Sin embargo, la evidencia psicológica confirma cada vez más que “el olfato” se hace y no que nace. Un húngaro, Laszlo Polgar, puso a estudiar ajedrez durante seis horas diarias a sus tres hijas. No le fue mal: con el método de enseñanza adecuado, computadoras incluidas, consiguió que dos fueran maestros internacionales y que la otra, Judit, 17ª en el ranking, llegara a la categoría máxima: gran maestro internacional. El fenómeno se repite cada vez más y con genios más precoces, seguramente porque disponen de información al día y computadoras que los fuerzan constantemente a mejorar.
Así parece comprobarse que el “olfato de Najdorf”, la intuición o el talento, no son algo genético sino más bien mucha información acumulada que sirve para visualizar caminos probables pero con detalles limitados debido al escaso tiempo que tiene el ajedrecista para pulir la idea. El flash, el elegir “sólo la jugada correcta” de Capablanca, sería el resultado de ese proceso no lineal que surge de la experiencia. El talento, en consecuencia, pasa por aprehender tantas estructuras y variantes como sea posible para que iluminen las partidas nuevas. Aunque esta afirmación procure cortar las siempre lozanas raíces del romanticismo.

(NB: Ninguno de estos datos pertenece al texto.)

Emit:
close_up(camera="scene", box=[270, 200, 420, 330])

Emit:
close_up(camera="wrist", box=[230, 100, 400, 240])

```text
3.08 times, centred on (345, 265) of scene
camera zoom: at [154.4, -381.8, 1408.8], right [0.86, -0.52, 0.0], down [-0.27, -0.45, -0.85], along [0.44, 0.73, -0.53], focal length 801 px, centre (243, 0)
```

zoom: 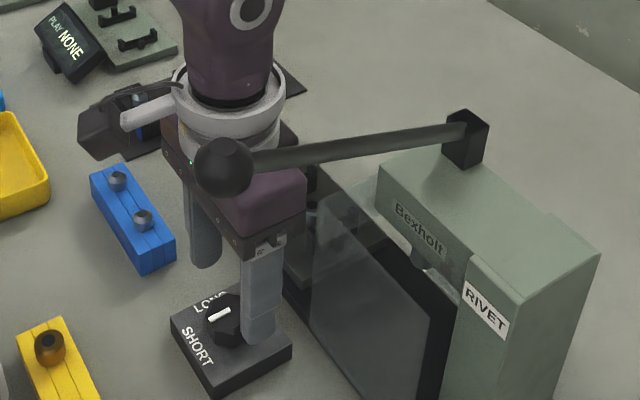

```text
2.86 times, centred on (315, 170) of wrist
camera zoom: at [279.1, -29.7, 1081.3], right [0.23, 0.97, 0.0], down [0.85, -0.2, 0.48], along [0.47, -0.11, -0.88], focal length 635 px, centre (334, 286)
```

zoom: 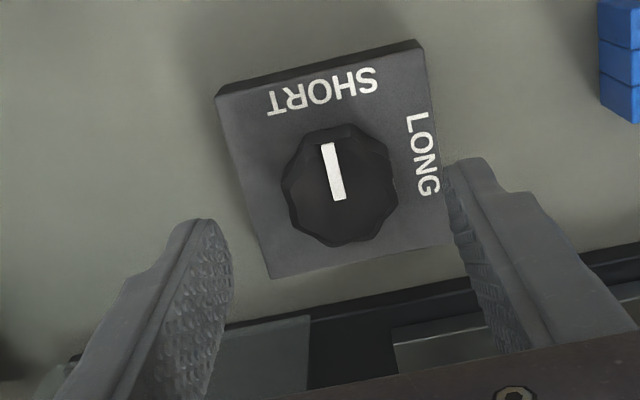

Así como el fútbol, el tenis, el hockey y cualquier otro deporte de alta competición cuentan con un preciso y puntilloso sistema de ordenar a sus jugadores en un ranking, el ajedrez tiene lo suyo. Se trata de un sistema matemático conocido como ELO, desarrollado justamente por Arpad Elo, profesor de física de la Universidad de Milwaukee, Estados Unidos, para evaluar el rendimiento de los jugadores de ajedrez. Sólo cuatro personas han superado la barrera de los 2800 puntos en el ELO; el más viejo de ellos es Garry Kasparov, nacido en 1963. Capablanca, nacido en 1888, “sólo” llegó a los 2725, 15 más que los alcanzados por Judit Polgar. Si bien los jugadores son cada vez mejores y el puntaje en el ELO lo refleja, no es lógico comparar los jugadores antiguos con los actuales, que disponen al instante de todas las partidas que se juegan en el mundo. Por no mencionar la ayuda de las computadoras y su enciclopedismo. Hay que notar que el ELO es un método que no compara valores absolutos sino referidos a la media del nivel de los jugadores en actividad, lo que obedece a su método de cálculo. Una comprobación, quizá cruel, es analizar la venerada partida de 1851 entre Anderssen y Kieseritzky, “la inmortal”: ningún jugador actual caería en esas audacias suicidas.